ATAP senior scientist Fernando Sannibale describes Max as “a reference standard for me, not only as a scientist but also as a person.” Max was one of those (extremely rare) physicists with extremely broad knowledge comprising pretty much all fields of physics, able to verify, in ten minutes on his office board, if an idea was feasible, and to estimate (within a factor of 2, as he usually remarked) all the consequent results. He did this with warmth and a sense of humor, not only clarifying a physics question, but wrapping it in a joke or a whimsical story.

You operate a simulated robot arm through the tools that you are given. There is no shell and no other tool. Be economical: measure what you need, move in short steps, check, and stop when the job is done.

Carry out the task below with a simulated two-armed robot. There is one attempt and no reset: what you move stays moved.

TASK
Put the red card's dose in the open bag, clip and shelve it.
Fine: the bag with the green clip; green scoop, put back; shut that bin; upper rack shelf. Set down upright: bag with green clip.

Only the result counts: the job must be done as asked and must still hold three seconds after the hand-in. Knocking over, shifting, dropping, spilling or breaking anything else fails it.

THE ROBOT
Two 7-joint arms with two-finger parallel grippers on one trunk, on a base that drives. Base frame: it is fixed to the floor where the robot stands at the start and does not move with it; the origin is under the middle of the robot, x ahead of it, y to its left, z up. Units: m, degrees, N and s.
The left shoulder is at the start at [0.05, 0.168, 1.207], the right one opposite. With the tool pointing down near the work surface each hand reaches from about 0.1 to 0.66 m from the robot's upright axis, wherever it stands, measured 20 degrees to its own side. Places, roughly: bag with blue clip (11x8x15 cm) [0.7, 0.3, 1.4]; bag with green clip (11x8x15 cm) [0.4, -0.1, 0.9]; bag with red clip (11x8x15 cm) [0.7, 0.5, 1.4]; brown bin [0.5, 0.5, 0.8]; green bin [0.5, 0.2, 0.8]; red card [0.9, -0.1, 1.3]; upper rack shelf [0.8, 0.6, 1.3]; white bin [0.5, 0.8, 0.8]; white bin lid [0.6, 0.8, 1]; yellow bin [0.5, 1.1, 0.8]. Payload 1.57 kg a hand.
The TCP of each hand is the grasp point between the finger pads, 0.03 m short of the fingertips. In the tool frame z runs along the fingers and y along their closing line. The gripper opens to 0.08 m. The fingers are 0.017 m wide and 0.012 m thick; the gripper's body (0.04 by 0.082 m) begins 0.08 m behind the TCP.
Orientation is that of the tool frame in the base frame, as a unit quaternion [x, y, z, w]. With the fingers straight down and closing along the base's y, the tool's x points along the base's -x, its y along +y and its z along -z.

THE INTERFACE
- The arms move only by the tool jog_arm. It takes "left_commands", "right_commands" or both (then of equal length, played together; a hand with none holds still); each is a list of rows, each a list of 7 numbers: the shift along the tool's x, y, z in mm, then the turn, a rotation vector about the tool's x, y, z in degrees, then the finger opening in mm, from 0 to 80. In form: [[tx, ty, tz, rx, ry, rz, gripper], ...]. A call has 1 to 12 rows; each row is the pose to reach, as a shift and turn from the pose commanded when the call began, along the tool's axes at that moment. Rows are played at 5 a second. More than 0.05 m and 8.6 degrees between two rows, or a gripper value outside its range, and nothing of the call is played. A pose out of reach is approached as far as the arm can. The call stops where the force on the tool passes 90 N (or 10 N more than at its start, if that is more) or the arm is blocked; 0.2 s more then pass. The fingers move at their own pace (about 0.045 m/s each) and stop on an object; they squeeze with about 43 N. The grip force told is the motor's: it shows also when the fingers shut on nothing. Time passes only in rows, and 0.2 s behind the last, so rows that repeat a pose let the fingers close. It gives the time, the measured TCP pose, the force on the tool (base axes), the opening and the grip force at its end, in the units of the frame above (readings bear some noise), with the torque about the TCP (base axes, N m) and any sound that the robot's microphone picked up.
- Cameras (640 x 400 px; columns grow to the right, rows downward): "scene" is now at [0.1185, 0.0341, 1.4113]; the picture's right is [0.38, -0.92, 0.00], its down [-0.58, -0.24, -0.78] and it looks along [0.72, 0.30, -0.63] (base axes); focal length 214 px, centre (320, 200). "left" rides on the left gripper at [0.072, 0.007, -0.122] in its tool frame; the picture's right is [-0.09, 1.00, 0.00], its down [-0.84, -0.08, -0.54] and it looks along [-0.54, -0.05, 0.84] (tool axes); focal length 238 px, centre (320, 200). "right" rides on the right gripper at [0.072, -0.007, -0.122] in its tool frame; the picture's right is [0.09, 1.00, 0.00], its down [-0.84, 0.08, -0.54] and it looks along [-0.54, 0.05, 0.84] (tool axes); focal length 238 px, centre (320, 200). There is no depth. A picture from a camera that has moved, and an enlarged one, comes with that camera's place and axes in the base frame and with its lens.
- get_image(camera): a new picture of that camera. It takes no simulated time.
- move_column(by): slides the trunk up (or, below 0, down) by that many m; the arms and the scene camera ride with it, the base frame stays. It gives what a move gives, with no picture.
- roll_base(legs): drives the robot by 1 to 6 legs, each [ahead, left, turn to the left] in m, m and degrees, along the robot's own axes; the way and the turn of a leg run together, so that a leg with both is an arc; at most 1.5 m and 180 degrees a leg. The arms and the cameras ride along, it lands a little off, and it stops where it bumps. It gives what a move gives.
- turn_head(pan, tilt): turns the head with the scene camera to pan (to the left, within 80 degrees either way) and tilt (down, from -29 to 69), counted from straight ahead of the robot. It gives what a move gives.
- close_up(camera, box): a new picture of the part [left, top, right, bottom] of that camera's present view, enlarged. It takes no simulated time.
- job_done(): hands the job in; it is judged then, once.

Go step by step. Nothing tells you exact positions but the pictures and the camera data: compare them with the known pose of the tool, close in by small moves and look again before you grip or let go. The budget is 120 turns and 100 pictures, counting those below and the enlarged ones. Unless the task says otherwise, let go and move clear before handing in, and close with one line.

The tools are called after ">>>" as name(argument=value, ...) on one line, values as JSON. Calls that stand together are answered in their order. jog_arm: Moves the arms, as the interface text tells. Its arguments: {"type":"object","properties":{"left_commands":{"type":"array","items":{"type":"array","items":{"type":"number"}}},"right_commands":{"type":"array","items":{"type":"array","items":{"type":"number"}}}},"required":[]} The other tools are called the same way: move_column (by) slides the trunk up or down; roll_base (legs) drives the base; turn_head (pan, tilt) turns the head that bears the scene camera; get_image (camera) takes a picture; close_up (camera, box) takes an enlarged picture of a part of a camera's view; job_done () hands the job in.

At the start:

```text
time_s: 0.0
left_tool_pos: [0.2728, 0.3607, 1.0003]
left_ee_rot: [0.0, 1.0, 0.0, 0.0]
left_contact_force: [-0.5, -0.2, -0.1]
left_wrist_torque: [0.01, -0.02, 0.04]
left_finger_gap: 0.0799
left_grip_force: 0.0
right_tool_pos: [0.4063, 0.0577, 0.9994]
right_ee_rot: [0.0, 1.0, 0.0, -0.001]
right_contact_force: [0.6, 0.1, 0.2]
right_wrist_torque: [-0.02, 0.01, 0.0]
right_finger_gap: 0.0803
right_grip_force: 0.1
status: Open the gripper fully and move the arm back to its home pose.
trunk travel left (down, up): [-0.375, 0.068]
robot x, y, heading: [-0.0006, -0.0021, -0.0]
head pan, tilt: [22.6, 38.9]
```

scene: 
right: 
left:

One particularly memorable dialog between Max and a student started with Max announcing: “Physicists are 3% of rats.” After pondering this for a few moments, the student replied, “Max, what do you mean?” “Look. They did experiment. They put rats in a cage with a high voltage electrode. 27% of rats touch the electrode one time, get shocked, never touch again. 70% of rats watched 27% of rats touch electrode, never touch in first place. But 3% of rats go up to electrode, touch from bottom, get shocked. Then they touch from side, get shocked. Then they touch from other side, get shocked. Then they touch from top, get shocked. They try to figure out what is going on. They are physicist rats.”
One of Max’s great insights was that as physicists, we should never design our experiments around what was sitting in our labs or in our heads. Max would remind us that “We should not be tied to iron!” We should choose deep and important problems, think hard about them, and develop the cleverest way to approach them that we can, learn new subjects, build new apparatus, and push our boundaries and limits as far as we can. Max’s work exemplified the curiosity, creativity, and rigor of physics at its best.
Max Zolotorev is survived by his wife of 55 years Alya, their children Irina and Yakov, and grandchildren Gersh and Giora.